◆ Source passage ◆
begin

Looking at the matter now, I have to say that Baroness Ashton’s position was somewhat regressive, and failed to understand how legal firms work now, let alone how we should enable them to adapt and continue to compete and excel in a competitive national and international marketplace. That is the view of most people, including the Law Society and the Conservative party.

Yesterday, I received a joint statement on the Bill from the Institute of Chartered Accountants, the Chartered Institute of Patent Attorneys, the Institute of Trade Mark Attorneys and the Royal Institution of Chartered Surveyors. I will not quote it all, but in particular it states:

“There should be immediate introduction of Clementi’s definition of Legal Disciplinary Practices with minority non-client facing, non-lawyer managers, helping enhance the service to consumers. This would enable earlier, effective regulatory oversight of arrangements already in place in all but name.”

The fact that non-legally qualified people who play a significant part in the running of a legal practice cannot be a partner without invoking the licensing provisions is a problem.

end

◆ Collected data ◆
begin

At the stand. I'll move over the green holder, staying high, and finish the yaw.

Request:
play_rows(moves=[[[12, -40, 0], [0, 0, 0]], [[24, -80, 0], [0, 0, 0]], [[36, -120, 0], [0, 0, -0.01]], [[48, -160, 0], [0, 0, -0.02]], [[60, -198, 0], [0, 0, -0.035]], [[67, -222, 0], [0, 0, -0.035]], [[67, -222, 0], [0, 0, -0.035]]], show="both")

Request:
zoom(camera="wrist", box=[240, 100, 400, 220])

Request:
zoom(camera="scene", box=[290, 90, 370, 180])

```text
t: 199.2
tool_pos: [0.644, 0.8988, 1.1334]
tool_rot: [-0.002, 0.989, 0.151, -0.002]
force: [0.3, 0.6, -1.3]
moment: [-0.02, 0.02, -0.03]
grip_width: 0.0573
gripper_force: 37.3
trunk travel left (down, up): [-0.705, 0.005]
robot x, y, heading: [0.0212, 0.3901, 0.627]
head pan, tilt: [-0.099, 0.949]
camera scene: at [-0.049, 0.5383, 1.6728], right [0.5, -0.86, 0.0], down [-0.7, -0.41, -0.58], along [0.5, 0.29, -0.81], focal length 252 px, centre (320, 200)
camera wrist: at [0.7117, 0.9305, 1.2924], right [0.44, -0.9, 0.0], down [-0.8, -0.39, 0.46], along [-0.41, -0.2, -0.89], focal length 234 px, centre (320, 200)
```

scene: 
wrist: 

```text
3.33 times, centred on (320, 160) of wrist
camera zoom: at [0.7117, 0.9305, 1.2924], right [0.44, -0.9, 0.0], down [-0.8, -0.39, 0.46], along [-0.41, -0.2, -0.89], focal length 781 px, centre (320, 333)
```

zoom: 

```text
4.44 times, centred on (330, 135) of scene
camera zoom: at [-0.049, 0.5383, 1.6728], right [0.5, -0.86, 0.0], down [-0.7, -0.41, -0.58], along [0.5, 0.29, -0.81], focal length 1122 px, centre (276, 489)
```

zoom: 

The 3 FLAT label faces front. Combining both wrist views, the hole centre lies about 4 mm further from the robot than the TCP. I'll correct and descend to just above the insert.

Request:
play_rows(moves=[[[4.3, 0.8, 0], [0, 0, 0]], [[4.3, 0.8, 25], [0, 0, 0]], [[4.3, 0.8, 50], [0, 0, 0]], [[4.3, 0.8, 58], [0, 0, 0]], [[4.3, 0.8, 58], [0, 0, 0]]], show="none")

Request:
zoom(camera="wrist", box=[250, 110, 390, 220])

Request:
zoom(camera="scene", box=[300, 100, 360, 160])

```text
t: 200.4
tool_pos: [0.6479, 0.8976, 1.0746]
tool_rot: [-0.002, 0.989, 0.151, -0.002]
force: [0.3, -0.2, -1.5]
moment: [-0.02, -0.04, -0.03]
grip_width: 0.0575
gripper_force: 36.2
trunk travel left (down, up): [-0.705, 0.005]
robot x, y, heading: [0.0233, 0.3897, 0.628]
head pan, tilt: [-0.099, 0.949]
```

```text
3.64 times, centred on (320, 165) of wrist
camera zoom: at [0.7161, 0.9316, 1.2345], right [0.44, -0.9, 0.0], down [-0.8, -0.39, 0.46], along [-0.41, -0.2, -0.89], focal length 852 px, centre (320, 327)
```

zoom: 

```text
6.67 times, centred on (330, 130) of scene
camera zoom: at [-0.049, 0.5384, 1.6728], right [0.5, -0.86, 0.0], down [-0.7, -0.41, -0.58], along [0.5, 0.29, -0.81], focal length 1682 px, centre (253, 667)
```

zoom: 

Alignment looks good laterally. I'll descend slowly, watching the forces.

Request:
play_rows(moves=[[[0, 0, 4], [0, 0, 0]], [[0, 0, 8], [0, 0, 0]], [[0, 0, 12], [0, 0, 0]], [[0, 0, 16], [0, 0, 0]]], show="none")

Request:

end

◆ Tasks and exercises ◆
(1) Locate "Looking at the" and "the Conservative party." in the source passage, and write out these words with everything between them.
(2) Produce the text that comes next in the source passage.

◆ Expected responses ◆
(1)
Looking at the matter now, I have to say that Baroness Ashton’s position was somewhat regressive, and failed to understand how legal firms work now, let alone how we should enable them to adapt and continue to compete and excel in a competitive national and international marketplace. That is the view of most people, including the Law Society and the Conservative party.

(2)
Photo of Stephen Hesford Stephen Hesford PPS (Rt Hon Baroness Amos, President of the Council), Privy Council Office 12:15, 19 June 2007

With respect to that point and that made by Lord Hunt of Wirral in the other place, I find myself agreeing with Baroness Ashton. The measures in new clause 14 and amendment No. 256 would be bureaucratic; they would set up a new system—the so-called register. It would lack transparency, which would drive a coach and horses through one of the aims of the Bill—to bring in new competition and promote consumer understanding of the legal services and entities with which they deal.

Photo of Jonathan Djanogly Jonathan Djanogly Shadow Minister (Business, Innovation and Skills), Shadow Solicitor General, Shadow Minister (Justice), Shadow Solicitor General

I disagree. I would say that the proposed measures would recognise and put into the regulatory structure a system that, in effect, already exists. That is important.

We feel that it is wrong to lump non-legally qualified people with other entities by putting them on the slow-track ABS timetable. The hon. Member for Wirral, West mentioned that confusing issue. In some ways, the proposed measures would make matters more straightforward, because they would put such entities in the same position as lawyers who join together, which is recognised in the Bill. They would differentiate low and high-risk entities, as it were, which should then be considered in relation to the slower-track provisions in part 5. The proposals would remove the cumbersomeness that attaches to this part of the Bill and unnecessary red tape.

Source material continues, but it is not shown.